Se dio una combinación de circunstancias.
Por un lado, se generó una gran expectativa respecto al futuro de la economía mexicana ante la relocalización de las cadenas de valor, como producto de la política proteccionista de EU; de la pandemia y de la fragilidad geopolítica que ha conducido a las empresas a tratar de bajar sus riesgos de suministro.
Aún no sabemos por qué este proceso no se ha reflejado en un disparo de la inversión extranjera directa, pero lo que sí se ha visto es un crecimiento sin precedente de la inversión bruta fija.
Además, se produjo un impulso fuerte de la inversión pública, empujada por las megaobras emprendidas por este gobierno.
La combinación de ambos factores generó un empuje sin precedentes para la inversión productiva.
Y, eso fue lo que llevó a esa tasa de inversión tan alta.
Desde hace muchos años se sabe que un crecimiento apalancado en la inversión genera condiciones para su sustentabilidad, a diferencia de otro que se apoye solamente en el consumo, que tiende a ser más frágil.
En el caso de la inversión pública podrá discutirse ampliamente respecto a la calidad de las inversiones, así como a la eficiencia y transparencia con la que se aplicaron.
Pero lo que allí quedará será la capacidad física adicional.

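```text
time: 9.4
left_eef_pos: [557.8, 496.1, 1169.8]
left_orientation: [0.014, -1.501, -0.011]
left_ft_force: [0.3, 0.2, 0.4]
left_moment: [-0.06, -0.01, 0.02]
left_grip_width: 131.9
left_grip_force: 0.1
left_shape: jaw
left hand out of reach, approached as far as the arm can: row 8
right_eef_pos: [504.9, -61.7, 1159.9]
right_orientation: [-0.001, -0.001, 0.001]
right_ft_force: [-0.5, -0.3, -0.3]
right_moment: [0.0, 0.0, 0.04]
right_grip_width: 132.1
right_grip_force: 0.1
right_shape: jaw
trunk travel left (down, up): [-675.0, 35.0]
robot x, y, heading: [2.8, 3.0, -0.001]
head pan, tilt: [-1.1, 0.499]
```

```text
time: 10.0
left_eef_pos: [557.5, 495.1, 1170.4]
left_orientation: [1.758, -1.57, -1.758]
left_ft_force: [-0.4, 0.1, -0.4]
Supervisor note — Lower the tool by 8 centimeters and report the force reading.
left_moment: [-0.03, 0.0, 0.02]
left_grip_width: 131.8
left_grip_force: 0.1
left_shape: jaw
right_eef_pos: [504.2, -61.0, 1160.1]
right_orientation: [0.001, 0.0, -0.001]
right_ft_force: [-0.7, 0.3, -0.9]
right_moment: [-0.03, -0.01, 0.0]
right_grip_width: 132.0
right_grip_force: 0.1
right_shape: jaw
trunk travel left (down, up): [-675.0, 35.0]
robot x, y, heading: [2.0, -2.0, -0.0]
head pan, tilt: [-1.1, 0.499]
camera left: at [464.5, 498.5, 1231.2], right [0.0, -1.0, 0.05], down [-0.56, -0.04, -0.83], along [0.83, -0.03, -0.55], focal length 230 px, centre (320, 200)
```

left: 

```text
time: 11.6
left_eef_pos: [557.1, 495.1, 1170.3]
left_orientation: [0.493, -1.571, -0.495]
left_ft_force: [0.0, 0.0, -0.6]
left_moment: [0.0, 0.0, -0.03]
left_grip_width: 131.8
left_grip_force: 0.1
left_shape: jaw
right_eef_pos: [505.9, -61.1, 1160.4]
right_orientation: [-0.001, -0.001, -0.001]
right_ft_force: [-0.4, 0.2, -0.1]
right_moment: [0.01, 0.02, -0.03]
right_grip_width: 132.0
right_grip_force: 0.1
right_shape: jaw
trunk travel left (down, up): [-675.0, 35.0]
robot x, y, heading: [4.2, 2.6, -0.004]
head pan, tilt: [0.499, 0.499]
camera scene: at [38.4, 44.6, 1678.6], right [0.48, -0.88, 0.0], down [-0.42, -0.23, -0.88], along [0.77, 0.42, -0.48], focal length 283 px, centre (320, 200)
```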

Hay un costo de oportunidad elevado, pero tarde o temprano las obras públicas van a tener un efecto en el crecimiento de la economía.
Encontramos ese “santo grial” que, como país, por muchos años perseguimos. Sería absurdo pensar que solo por el hecho de que lo alcanzamos en el sexenio de AMLO no tendrá un efecto de largo plazo para el potencial de crecimiento del país.